Source material
Start

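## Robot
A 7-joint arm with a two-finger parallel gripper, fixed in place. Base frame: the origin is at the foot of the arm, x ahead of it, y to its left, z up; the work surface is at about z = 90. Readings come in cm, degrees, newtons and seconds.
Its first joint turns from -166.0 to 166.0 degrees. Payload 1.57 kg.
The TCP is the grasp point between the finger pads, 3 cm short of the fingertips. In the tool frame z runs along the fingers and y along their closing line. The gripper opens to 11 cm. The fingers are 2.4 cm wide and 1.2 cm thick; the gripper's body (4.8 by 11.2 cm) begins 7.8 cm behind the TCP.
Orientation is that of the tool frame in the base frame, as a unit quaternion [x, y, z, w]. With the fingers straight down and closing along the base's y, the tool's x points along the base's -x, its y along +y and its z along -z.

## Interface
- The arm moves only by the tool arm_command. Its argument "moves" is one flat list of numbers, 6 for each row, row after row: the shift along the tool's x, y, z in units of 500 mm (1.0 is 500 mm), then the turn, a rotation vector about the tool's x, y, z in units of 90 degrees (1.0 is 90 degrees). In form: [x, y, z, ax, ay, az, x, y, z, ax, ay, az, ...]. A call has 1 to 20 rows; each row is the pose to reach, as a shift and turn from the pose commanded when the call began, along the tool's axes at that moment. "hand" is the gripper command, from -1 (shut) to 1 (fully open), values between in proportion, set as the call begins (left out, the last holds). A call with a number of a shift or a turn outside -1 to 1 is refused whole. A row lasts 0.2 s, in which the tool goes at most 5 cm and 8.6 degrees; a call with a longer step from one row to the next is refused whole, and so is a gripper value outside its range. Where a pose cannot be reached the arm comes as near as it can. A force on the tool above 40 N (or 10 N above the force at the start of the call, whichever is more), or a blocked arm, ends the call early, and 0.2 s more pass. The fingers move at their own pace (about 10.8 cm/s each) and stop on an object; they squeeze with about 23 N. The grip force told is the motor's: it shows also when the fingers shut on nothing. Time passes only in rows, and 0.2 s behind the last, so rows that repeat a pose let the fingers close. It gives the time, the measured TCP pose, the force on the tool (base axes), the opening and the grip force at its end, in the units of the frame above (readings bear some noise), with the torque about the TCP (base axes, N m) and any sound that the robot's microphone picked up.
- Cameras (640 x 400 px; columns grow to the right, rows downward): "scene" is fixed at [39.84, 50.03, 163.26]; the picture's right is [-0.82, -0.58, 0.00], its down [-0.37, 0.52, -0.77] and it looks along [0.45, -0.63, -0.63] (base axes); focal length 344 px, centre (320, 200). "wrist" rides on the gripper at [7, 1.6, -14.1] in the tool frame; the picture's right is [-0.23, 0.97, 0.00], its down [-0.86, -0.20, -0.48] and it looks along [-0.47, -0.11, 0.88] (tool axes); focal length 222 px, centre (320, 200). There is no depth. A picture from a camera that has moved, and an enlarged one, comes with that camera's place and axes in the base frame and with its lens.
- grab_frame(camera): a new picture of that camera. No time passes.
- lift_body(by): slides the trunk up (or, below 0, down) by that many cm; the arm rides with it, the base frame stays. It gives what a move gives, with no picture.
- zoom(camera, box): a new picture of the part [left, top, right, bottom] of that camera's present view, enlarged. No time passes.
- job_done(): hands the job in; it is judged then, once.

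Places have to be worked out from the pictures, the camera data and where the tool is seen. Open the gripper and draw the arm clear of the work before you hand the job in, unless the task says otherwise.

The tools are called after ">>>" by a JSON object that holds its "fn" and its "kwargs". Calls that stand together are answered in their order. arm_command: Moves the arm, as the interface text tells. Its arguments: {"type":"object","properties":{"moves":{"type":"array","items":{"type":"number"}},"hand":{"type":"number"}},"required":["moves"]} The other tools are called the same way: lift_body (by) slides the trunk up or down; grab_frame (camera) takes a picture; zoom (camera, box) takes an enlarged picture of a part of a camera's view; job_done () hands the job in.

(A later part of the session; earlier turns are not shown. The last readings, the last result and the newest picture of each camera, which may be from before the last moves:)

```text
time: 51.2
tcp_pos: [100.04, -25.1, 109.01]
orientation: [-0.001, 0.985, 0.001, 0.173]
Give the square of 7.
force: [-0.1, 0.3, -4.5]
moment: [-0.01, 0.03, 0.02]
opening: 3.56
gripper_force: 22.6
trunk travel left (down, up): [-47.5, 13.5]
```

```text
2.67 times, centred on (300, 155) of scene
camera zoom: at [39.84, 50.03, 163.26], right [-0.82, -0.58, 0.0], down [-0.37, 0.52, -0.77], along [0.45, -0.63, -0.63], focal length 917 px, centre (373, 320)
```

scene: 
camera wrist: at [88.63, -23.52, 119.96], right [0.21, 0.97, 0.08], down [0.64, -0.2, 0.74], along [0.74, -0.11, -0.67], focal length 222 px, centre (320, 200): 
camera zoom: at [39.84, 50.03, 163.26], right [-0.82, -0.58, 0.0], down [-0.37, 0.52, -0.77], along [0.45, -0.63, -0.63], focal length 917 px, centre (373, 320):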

End

Problem requirements
Cite the quoted text exactly. Begin with "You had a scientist" and finish with "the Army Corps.".

Quoted text

Start

Thaddeus Pawlowski: Thanks Brian. Nice to be here.
Brian Lehrer: I'll start with you, Thad, as your first official guest question. You were a part of the hurricane Sandy recovery effort, so take us back 10 years ago next month, and remind listeners of the damage that New York City sustained from that storm.
Thaddeus Pawlowski: Yes, Brian, I'm glad you asked that. It has been 10 years and it's important to look back on what we've learned over the last 10 years. Hurricane Sandy was a real wake up call for everyone in this region. The global climate crisis came knocking at our doorstep and it was a tragic event. We lost, tragically, 49 lives in New York City and more throughout the region, $18 billion of damage. It was a storm surge event like we're seeing now in South Florida. Storm surge is absolutely terrifying and devastating, and it's something that we really have to guard against in the future because with sea level rise, storm surge events like Super Storm Sandy are going to become more and more common.
You had a scientist on morning edition this morning talking about how climate global warming is creating more fuel in the Atlantic to power these storms. The Army Corps project is absolutely welcome. It's an important start, but it's not enough. It's not fast enough. We need more adaptation measures, more locally led adaptation measures locally. Sandy got us, recovering from Hurricane Sandy got a lot of effort started, but memory fades and political priorities shift. These events around the world should keep us reminded that we need to adapt and we need to do it in different ways than we've done before and maybe we can talk about that a little bit about the process going forward with the Army Corps.
Brian Lehrer: When you were on as a caller, when we were talking about the South Battery Park resiliency project, kind of a flood wall around the lower tip of Manhattan, you were skeptical of it. When you hear the Army Corps of Engineers now has its resiliency plan for the whole of New York City, the metro areas coastlines, do you go, "Phew, finally," or do you go, "Uh-oh"?
Thaddeus Pawlowski: It's hard to say. It's both, we got to be skeptical. I think there's no silver bullet solutions here. It's not just an engineering problem. I applaud the Army Corps for making this important step and really linking us to this $50 billion, not enough, but a start, like a down payment on our long term resilience needs. The execution of these projects really have to be locally guided, and that means a whole new kind of outreach. Infrastructure like this shouldn't be something that just happens to people. It should be something that people are deeply involved in.

End

Output
You had a scientist on morning edition this morning talking about how climate global warming is creating more fuel in the Atlantic to power these storms. The Army Corps project is absolutely welcome. It's an important start, but it's not enough. It's not fast enough. We need more adaptation measures, more locally led adaptation measures locally. Sandy got us, recovering from Hurricane Sandy got a lot of effort started, but memory fades and political priorities shift. These events around the world should keep us reminded that we need to adapt and we need to do it in different ways than we've done before and maybe we can talk about that a little bit about the process going forward with the Army Corps.